-- START Text --

Verfahrensgang
LG Hannover (Urteil vom 28.11.2001) |
Tenor
Auf die Revision des Angeklagten wird das Urteil des Landgerichts Hannover vom 28. November 2001 mit den Feststellungen aufgehoben.
Die Sache wird zu neuer Verhandlung und Entscheidung, auch über die Kosten des Rechtsmittels, an eine andere Strafkammer des Landgerichts zurückverwiesen.
Gründe
Das Landgericht hat den Angeklagten wegen „gewerbsmäßigen Betruges” in drei Fällen zu einer Gesamtfreiheitsstrafe von drei Jahren und sechs Monaten verurteilt. Die hiergegen eingelegte Revision des Angeklagten hat mit der Rüge der Verletzung sachlichen Rechts Erfolg.
Nach den Feststellungen beantragte in drei Fällen die gesondert verfolgte Roswitha E. oder – im Fall II. 1 der Urteilsgründe – eine andere Person bei der Deutschen Telekom unter falschen Namen Telefonanschlüsse in der Absicht, die anfallenden Telefongebühren nicht zu bezahlen. Nach Freischaltung der Anschlüsse betrieb sie zusammen mit anderen Personen in drei Wohnungen jeweils eine „Telefonstube”, in der „Telefonisten” Telefongespräche vom Libanon in die ganze Welt gegen Bezahlung vermittelten. Die nicht bezahlten Telefonrechnungen der Deutschen Telekom AG betragen 252.000 DM, ca. 50.547 DM und ca. 55.440 DM. Der Angeklagte, der sich eine laufende Einnahmequelle verschaffen wollte, war in Kenntnis der genauen Tatumstände in den „Telefonstuben” als „Telefonist” eingesetzt und erhielt für seine Tätigkeit pro Tag 150 DM.
Die Strafkammer geht ohne weitere Prüfung davon aus, der Angeklagte habe in allen drei Fällen als Mittäter einen Betrug begangen. Ob ein Tatbeteiligter als Mittäter eine Tat begeht, ist nach den gesamten Umständen in wertender Betrachtung zu beurteilen. Wesentliche Anhaltspunkte für die Beurteilung können gefunden werden im Grad des eigenen Interesses am Erfolg der Tat, im Umfang der Tatbeteiligung und in der Tatherrschaft oder wenigstens im Willen zur Tatherrschaft, so daß Durchführung und Ausgang der Tat maßgeblich von seinem Willen abhängen (st. Rspr., vgl. BGHR StGB § 25 Abs. 2 Mittäter 14). Die Strafkammer hat nicht festgestellt, daß der Angeklagte einen Telefonanschluß selbst beantragt oder beim Betrieb der „Telefonstuben” eine leitende Funktion ausgeübt hat. In allen Fällen ist er erst nach der Freischaltung der Telefonanschlüsse und damit nach Vollendung des jeweiligen Betruges tätig geworden. Die Aufgabe eines „Telefonisten” war im Gesamtgeschehen von einer eher untergeordneten Bedeutung, was sich auch an der – gemessen an den eingetretenen Schäden sowie den von den Hauptverantwortlichen erzielten Gewinnen – relativ geringen Entlohnung zeigt. Genauere Feststellungen darüber, an wie vielen Tagen der Angeklagte als „Telefonist” gearbeitet hat, konnten nicht getroffen werden. Angesichts der bislang festgestellten Beteiligung des Angeklagten versteht sich die Annahme von Mittäterschaft somit nicht von selbst, zumal beim Eintritt in das Gesamtgeschehen nach Vollendung des Betruges und Ausüben einer eher untergeordneten Rolle die Annahme von Beihilfe nahe liegt (vgl. BGHR StGB § 25 Abs. 2 Mittäter 5; Tröndle/Fischer, StGB 50. Aufl. § 25 Rdn. 9).

-- END Text --

> Short exercise: Write what comes next in the text.

-- START Material provided --

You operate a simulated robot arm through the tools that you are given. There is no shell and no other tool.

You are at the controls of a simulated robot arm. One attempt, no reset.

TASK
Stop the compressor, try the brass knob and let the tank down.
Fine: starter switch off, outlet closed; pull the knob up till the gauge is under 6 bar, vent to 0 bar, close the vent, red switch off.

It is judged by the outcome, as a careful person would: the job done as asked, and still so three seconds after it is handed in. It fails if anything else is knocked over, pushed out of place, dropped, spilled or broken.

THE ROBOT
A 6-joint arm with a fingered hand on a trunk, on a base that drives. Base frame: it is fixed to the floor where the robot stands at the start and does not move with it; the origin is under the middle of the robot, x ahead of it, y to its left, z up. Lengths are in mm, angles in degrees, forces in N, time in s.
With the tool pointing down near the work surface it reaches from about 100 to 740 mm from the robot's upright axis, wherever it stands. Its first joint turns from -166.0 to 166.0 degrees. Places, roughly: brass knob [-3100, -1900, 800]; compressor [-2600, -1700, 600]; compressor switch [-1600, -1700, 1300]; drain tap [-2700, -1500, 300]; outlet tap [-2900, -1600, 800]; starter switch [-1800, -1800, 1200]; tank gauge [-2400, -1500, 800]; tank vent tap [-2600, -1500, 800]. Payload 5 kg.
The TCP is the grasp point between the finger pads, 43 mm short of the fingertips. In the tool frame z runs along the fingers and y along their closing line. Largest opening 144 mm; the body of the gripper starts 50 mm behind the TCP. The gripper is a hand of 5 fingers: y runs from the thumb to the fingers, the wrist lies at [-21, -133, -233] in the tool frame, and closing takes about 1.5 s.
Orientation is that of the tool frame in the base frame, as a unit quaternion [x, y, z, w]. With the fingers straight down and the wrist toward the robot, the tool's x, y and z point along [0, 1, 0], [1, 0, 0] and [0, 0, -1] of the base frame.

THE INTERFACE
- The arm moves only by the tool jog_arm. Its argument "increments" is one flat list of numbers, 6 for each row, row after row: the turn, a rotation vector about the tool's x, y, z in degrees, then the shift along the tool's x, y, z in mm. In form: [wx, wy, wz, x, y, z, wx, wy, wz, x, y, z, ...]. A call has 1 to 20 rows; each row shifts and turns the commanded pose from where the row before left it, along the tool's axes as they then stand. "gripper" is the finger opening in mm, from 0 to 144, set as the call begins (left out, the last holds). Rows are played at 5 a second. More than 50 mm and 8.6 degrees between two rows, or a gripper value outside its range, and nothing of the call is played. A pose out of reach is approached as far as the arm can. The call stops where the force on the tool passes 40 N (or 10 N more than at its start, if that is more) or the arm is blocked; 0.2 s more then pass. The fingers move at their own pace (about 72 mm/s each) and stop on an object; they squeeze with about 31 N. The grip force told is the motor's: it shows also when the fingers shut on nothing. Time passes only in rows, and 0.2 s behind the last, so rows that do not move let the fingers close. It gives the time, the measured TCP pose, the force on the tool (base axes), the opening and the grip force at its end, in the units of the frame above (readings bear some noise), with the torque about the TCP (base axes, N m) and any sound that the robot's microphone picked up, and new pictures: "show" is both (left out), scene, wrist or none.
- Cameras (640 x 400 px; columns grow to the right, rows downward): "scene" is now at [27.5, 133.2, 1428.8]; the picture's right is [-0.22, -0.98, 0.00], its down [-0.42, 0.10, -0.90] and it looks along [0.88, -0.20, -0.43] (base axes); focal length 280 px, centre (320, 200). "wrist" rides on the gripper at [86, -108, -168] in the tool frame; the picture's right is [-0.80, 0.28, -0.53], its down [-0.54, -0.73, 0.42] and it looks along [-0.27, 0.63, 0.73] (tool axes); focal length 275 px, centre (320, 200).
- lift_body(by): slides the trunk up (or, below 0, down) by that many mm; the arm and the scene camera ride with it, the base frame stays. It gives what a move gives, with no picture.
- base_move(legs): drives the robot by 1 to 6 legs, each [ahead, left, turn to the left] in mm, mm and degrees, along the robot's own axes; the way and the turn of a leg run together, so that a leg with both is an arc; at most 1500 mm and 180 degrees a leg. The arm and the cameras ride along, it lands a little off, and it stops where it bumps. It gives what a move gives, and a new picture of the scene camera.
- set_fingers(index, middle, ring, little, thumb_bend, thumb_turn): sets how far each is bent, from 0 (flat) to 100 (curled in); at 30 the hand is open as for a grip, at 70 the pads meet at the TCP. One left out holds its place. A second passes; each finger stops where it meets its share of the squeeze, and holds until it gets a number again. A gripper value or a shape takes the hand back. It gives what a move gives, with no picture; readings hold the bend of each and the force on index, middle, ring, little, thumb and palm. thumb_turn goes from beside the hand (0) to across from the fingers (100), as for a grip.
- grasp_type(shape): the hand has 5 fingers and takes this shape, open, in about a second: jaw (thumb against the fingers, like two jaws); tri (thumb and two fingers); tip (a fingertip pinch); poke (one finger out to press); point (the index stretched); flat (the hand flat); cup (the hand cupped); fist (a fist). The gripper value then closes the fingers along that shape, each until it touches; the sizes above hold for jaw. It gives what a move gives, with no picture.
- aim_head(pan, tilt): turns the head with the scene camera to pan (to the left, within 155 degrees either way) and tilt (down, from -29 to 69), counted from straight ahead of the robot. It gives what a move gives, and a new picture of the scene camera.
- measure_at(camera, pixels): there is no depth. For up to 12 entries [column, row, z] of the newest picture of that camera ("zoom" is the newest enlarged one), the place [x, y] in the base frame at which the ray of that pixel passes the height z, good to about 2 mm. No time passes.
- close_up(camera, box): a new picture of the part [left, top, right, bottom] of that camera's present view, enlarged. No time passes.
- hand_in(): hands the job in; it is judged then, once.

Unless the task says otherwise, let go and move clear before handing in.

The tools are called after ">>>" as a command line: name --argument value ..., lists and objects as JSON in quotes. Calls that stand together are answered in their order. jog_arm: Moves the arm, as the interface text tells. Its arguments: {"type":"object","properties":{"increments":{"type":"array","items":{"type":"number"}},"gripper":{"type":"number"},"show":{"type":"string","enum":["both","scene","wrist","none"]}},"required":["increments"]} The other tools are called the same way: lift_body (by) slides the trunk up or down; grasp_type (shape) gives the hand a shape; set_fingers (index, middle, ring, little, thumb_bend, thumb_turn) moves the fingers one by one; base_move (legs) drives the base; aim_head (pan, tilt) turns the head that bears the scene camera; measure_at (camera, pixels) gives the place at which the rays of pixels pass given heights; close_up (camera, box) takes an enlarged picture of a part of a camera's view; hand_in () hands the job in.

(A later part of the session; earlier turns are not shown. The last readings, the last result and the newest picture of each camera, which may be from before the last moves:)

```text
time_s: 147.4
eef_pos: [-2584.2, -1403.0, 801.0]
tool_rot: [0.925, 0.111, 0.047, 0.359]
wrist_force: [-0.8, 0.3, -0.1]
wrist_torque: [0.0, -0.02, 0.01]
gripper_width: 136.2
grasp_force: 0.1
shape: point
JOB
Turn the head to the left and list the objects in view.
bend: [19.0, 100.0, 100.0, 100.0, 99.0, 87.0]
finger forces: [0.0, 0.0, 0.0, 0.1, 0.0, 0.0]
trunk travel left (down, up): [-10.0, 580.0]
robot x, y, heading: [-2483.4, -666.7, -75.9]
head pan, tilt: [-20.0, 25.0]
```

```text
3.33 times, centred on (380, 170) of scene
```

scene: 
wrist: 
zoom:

-- END Material provided --

> The response:
Da das Landgericht zu der erforderlichen Abgrenzung zwischen Mittäterschaft und Beihilfe keine Erwägungen angestellt hat und der Senat nicht ausschließen kann, daß in einer neuen Verhandlung noch tragfähige Feststellungen für Mittäterschaft getroffen werden können, war das Urteil mit den Feststellungen aufzuheben und die Sache zu neuer Verhandlung und Entscheidung zurückzuverweisen. Der neue Tatrichter hat auch Gelegenheit zur Prüfung, ob sich der Angeklagte wegen bandenmäßigen Betrugs (§ 263 Abs. 5 StGB) oder Beihilfe dazu strafbar gemacht hat.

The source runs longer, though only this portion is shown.